_Document_.
☆ ☆ ☆ ☆ ☆
ここでCプログラム中でRegexのデータ構造と関数を使うための説明をする。 Regexは三つのインターフェース、GNUのためにデザインされたもの、 POSIXとの互換のためのもの、そしてBerkeley UNIXとの互換のための もの、を持っている。

GNU Regex Functions

もしあなたが、POSIXやBerkeley UNIXとの互換性を必要としない プログラムを書くのであれば、以下に挙げる関数を使うことができる。 それらの関数は他のインターフェースのものよりも多くのオプションを 設定できる。

GNU Pattern Buffers

与えられた正規表現をコンパイルし、マッチングし、検索するために パターンバッファを与えなければならない。パターンバッファは コンパイルされた正規表現を一つ保持する。(4)

複数の異なるパターンバッファを同時に持ち、 それぞれのパターンバッファで別の正規表現のコンパイルパターンを 保持することもできる。

`regex.h'でパターンバッファの構造体を以下のように定義している。
☆ ☆ ☆ ☆ ☆
_Task brief_. Your answer is an exact copy of the document.

_Given information_.
☆ ☆ ☆ ☆ ☆
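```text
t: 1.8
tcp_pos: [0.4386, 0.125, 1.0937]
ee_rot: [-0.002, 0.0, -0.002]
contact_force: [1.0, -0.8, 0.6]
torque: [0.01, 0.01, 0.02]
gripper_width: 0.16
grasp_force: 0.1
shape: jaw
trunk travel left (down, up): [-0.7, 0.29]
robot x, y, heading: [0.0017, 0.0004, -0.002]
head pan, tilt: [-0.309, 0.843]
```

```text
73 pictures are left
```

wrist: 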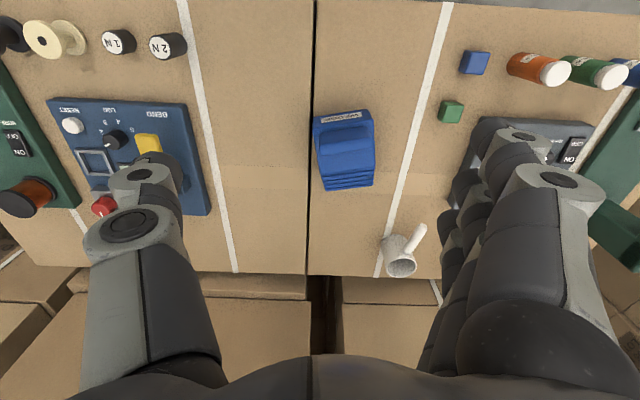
☆ ☆ ☆ ☆ ☆
_Response_.
ここでCプログラム中でRegexのデータ構造と関数を使うための説明をする。 Regexは三つのインターフェース、GNUのためにデザインされたもの、 POSIXとの互換のためのもの、そしてBerkeley UNIXとの互換のための もの、を持っている。

GNU Regex Functions

もしあなたが、POSIXやBerkeley UNIXとの互換性を必要としない プログラムを書くのであれば、以下に挙げる関数を使うことができる。 それらの関数は他のインターフェースのものよりも多くのオプションを 設定できる。

GNU Pattern Buffers

与えられた正規表現をコンパイルし、マッチングし、検索するために パターンバッファを与えなければならない。パターンバッファは コンパイルされた正規表現を一つ保持する。(4)

複数の異なるパターンバッファを同時に持ち、 それぞれのパターンバッファで別の正規表現のコンパイルパターンを 保持することもできる。

`regex.h'でパターンバッファの構造体を以下のように定義している。